Predicted 24-hour-average concentrations of COG (dotted line) and SOA (solid line) as a function of temperature for 9 September 1993 at central Los Angeles and Azusa. Temperature is shown as difference from the base case.

4.2.2. Mixing Height

[52] Mixing height influences the formation of SOA via vertical mixing of precursors and oxidants. Decreasing the mixing height by 20% throughout the basin leads to an increase in 24-hour-average concentration of SOA at central Los Angeles by 11.5%, from 1.98 to 2.21 μg m−3, and at Azusa by 20.2%, from 3.32 to 4.00 μg m−3. Lower mixing heights lead to the accumulation of both precursors and SOA. The opposite trend is observed for an increase in mixing height. The 24-hour-average concentration of SOA decreases at central Los Angeles by 10.4%, from 1.98 to 1.88 μg m−3, and at Azusa by 24.6%, from 3.32 to 2.86 μg m−3.

4.2.3. Relative Humidity

[53] Two scenarios that increase RH by a factor of 1.4 or decrease RH by a factor of 0.6 with respect to base case values do not show any significant difference in total SOA formation. However, it is likely that RH affects the phase distribution of SOA between aqueous and organic phases without a significant impact on total SOA formation, as has been observed in some box modeling studies [Griffin et al., 2003]. Further, data from the Pittsburgh supersite show no correlation between SOA formation (based on the OC/EC ratio technique) and RH [Cabada et al., 2004].

5. Conclusions

[54] In this study, the CACM mechanism is coupled with the MPMPO module in a three-dimensional air quality model to characterize SOA formation in the SoCAB region. CACM and MPMPO represent the current state-of-science in predictive SOA modeling. A 2-day episode that occurred on 8–9 September 1993 is used for this purpose. Model results support the following conclusions.

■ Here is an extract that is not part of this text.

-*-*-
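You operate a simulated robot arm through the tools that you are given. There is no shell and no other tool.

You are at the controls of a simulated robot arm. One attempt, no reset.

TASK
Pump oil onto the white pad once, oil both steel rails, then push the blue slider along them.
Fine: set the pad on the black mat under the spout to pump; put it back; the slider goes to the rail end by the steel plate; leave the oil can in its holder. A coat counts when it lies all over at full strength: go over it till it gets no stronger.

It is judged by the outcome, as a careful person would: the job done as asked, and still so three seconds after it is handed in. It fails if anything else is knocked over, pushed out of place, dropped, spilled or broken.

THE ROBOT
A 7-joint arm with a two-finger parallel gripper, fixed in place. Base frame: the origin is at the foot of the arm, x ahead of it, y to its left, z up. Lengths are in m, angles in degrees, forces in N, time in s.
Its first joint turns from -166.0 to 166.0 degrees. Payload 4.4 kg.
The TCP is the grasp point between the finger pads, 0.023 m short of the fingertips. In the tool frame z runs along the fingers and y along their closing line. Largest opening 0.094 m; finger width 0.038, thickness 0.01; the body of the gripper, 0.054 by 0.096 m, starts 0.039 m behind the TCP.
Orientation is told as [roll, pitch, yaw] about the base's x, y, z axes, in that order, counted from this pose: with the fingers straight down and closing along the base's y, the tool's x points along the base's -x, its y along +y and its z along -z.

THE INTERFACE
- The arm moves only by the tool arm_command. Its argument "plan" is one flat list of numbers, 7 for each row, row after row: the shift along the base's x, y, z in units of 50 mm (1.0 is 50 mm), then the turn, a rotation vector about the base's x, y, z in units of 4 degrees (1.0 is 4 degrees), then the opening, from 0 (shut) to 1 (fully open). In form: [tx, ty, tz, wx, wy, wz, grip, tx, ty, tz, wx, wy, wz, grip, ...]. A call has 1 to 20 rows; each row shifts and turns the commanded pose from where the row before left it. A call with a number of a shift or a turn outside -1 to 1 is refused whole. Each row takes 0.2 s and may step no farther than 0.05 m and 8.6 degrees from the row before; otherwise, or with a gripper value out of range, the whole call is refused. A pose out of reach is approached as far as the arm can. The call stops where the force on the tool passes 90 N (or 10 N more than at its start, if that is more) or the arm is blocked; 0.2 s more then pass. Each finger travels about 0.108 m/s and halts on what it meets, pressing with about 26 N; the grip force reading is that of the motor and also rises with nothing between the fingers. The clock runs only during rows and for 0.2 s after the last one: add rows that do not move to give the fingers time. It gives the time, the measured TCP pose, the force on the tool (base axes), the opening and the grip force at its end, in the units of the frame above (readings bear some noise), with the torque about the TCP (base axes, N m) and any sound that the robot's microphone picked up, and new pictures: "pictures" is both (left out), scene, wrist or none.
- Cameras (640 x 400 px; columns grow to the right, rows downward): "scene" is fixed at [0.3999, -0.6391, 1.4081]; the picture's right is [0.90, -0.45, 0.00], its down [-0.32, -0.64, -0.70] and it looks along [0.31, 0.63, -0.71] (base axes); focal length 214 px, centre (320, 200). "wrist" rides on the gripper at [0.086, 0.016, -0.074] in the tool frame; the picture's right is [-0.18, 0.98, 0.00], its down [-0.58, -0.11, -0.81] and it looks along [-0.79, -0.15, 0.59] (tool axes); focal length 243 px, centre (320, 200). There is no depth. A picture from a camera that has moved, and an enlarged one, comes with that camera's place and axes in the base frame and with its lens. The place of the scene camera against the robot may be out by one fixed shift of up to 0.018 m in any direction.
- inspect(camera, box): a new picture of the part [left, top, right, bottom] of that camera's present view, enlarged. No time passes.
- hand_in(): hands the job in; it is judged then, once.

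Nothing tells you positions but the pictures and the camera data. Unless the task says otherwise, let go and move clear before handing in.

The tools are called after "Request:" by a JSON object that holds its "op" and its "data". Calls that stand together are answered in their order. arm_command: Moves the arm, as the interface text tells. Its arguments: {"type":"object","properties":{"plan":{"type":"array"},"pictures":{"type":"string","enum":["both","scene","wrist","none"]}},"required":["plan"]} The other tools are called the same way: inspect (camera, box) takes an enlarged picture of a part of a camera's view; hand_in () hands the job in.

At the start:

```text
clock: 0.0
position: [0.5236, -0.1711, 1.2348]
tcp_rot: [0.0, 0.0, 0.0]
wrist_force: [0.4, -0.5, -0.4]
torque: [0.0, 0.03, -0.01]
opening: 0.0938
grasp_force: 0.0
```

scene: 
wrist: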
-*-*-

[55] Inland locations in the SoCAB experience higher levels of SOA compared to coastal locations because of advective transport of pollutants from upwind areas. In addition to transport, the oxidative capacity of the atmosphere also determines the spatial distribution of SOA in this region. Relatively high oxidative capacity leads to a greater production of COGs at inland sites than at coastal sites. Overall, this results in SOA contributing up to 35% of simulated organic PM at inland sites. Organic PM at coastal sites is mostly primary in nature.

[56] Coastal locations show a strong diurnal variation in SOA concentrations. Peak concentrations at coastal locations are significantly higher than 24-hour-average concentrations and occur during late morning hours. In comparison with coastal sites, inland sites present a higher base line for SOA concentrations, although peak concentrations are similar to those at coastal locations. Some inland sites show peaks of SOA during morning hours due to local emissions.

[57] Anthropogenic sources contribute over 90% of SOA at most locations in the SoCAB. Further speciation using 10 surrogate groups from MPMPO shows that aromatic fragments dominate simulated SOA composition in this region because of their high carbon number, low vapor pressure (associated with acidic functional groups), and high emission rates for precursor compounds.

[58] Model sensitivity studies show a strong dependence of SOA formation on emission and meteorological parameters. Temperature plays a key role in the SOA formation process. Overall, SOA decreases with increases in temperature, although production of semivolatile organic compounds increases with temperature. VOC and NOx emissions influence SOA concentrations through gas-phase chemistry. While VOC emissions impact available precursor compounds that oxidize and form SOA, both VOC and NOx determine oxidation capacity of the atmosphere through O3 mixing ratio.

[59] Model results are in qualitative agreement with measurement studies for the SoCAB region, although SOA modules used in this study are limited by current understanding of SOA formation processes. Given the complex nature of the formation mechanisms involved, SOA simulation is a challenging aspect of atmospheric aerosol modeling. The findings from this study and similar analyses for other regions will be of importance toward developing strategies to reduce particulate pollution. Furthermore, results presented here provide guidance for the design of future field studies.

Acknowledgments

[60] This study has been supported by the CAREER Award Grant ATM-9985025 from the National Science Foundation to D.D. Any opinions, findings, and conclusions or recommendations expressed in this publication are those of the authors and do not necessarily reflect the views of the National Science Foundation. This work was also performed, in part (RJG), under STAR Research Assistance Agreement R831083 awarded by the U.S. Environmental Protection Agency (EPA) through a subcontract from the University of California at Davis. It has not been formally reviewed by EPA. The views expressed in this document are solely those of the authors, and EPA does not endorse any products or commercial services mentioned in this publication.